Attorneys for Gregory McMichael, 65, and Travis McMichael, 34, filed a motion Thursday in Glynn County Superior Court asking that prosecutors be forbidden from referring to Arbery as a victim. The defense attorneys want to prevent prosecutors from referring to Arbery as a victim “at trial, during jury selection, or in the presence of witnesses,” the motion said.
No date has been set for the trial.

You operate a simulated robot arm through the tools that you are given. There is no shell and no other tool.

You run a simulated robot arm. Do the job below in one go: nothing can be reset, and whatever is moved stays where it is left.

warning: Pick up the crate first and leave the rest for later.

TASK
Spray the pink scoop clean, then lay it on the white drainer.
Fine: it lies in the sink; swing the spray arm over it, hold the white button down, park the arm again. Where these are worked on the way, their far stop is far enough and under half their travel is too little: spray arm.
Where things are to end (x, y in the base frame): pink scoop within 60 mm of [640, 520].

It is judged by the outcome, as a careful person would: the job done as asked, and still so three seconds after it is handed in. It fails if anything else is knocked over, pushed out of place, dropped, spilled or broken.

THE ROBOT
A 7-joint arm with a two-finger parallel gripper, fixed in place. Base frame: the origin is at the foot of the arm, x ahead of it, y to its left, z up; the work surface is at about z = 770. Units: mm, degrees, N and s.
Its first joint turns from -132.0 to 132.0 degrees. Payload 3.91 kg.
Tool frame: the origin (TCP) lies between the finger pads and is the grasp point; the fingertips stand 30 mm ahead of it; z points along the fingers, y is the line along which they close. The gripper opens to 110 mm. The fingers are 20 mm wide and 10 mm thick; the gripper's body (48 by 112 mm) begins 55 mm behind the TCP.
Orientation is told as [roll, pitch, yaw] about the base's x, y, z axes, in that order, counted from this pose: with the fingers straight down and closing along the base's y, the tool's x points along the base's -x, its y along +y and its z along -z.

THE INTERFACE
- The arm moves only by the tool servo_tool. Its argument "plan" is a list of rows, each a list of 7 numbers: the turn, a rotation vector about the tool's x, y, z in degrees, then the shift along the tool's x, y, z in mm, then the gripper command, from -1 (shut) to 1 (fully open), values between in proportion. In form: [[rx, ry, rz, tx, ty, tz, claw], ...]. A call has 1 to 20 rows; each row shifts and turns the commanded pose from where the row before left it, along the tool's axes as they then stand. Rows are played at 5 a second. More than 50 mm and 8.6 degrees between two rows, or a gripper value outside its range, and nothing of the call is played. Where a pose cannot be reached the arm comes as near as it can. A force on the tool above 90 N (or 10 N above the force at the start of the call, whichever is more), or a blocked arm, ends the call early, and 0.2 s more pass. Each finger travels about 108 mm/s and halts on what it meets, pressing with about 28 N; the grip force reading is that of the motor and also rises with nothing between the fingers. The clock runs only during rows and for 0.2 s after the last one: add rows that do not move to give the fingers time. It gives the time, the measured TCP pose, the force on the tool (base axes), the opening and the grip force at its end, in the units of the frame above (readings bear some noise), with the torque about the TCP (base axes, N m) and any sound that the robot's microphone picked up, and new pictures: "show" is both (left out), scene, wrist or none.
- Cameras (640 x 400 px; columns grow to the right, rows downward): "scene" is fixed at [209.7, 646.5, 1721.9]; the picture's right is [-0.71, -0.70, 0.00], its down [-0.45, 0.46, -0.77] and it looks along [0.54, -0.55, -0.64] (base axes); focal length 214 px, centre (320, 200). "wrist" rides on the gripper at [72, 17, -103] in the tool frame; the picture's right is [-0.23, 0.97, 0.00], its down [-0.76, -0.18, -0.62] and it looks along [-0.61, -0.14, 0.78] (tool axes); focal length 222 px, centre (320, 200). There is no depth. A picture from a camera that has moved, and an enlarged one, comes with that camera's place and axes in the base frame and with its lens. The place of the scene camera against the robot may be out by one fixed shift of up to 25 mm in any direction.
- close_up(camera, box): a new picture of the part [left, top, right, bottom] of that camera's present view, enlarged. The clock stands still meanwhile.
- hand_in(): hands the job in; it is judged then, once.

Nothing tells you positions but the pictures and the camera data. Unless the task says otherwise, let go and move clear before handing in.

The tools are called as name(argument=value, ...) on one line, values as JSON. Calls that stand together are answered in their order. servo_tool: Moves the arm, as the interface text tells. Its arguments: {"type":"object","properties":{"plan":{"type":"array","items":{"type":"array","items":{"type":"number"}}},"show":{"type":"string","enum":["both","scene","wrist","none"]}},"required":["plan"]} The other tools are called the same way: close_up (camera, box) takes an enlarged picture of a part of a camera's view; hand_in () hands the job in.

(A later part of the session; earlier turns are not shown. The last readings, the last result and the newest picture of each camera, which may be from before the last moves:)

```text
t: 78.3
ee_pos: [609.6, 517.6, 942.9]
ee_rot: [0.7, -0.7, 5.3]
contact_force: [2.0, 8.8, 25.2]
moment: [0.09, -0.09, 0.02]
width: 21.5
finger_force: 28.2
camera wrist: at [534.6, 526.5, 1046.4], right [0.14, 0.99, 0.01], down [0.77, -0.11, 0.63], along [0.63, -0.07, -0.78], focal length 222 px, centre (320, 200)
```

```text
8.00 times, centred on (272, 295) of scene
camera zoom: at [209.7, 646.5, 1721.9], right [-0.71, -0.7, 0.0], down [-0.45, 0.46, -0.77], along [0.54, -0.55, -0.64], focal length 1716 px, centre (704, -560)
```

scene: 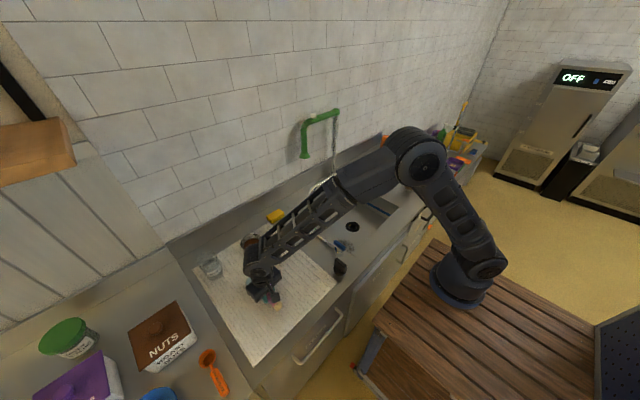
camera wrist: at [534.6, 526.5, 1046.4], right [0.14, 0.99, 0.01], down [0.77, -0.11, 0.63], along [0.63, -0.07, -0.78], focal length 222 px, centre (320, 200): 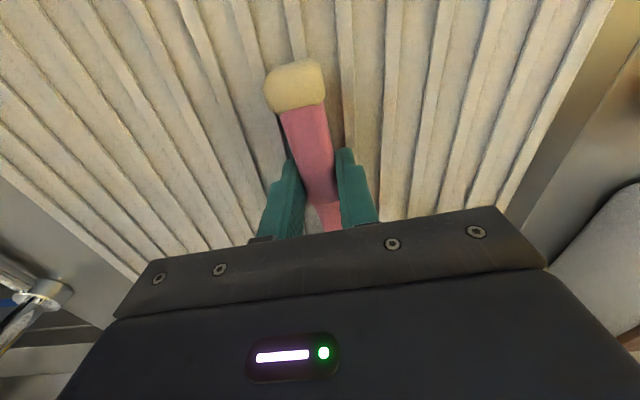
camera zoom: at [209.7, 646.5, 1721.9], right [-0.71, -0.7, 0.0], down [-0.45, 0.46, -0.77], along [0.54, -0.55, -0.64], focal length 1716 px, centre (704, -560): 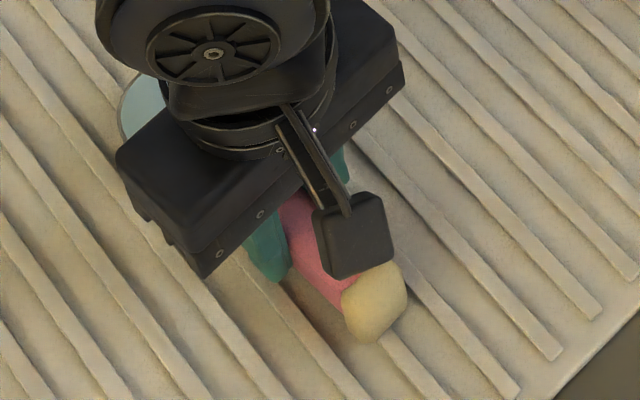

However, after a 10-month absence due to COVID-19 pandemic concerns, jury trials are slated to resume in Georgia and at the Glynn Count Courthouse later this month.
Gregory McMichael and Travis McMichael armed themselves, got in a pickup truck and pursued Arbery after seeing him running down a street in the Satilla Shores on Feb 23, 2020. A chase ensued throughout the neighborhood for several minutes before the younger McMichael fatally shot Arbery three times with buckshot as the two struggled for control of McMichael’s shotgun.
The deadly shooting was recorded by a third pursuer, William “Roddie” Bryan, 50, who also faces murder charges for his alleged role in the incident.
The McMichaels said they armed themselves and chased Arbery down in a pickup truck because they suspected him of burglary.
The McMichaels and Bryan all have pleaded not guilty.
All three have been denied bond and remain in the Glynn County Detention Center.
Attorneys for the McMichaels say referring to Arbery as a victim implies guilt on behalf of their clients before any verdict is rendered.
“Use of terms such as ‘victim’ allows the focus to shift to the accused rather than remain on the proof of every element of the crimes charged,” attorneys stated in the motion. “Working from the premise that an accused is innocent until proven guilty, it is the prosecution’s burden to prove beyond a reasonable doubt the essential elements of the crime.”
Attorneys for the McMichaels also filed a motion seeking to exclude as evidence all recorded calls made by the two men from the Glynn County Detention Center.
The motion notes that all inmate calls from the jail are recorded and that District Attorney prosecutors have access to the recordings.
Details in phone conversations that Gregory McMichael made from jail were used during a November bond hearing.
Attorneys Robert G. Rubin and Jason B. Sheffield of Decatur represent Travis McMichael; Franklin J. Hogue and Laura D. Hogue of Macon represent Gregory McMichael.
Jesse Evans, an assistant prosecutor with the Cobb County District Attorney’s Office, is leading the prosecution.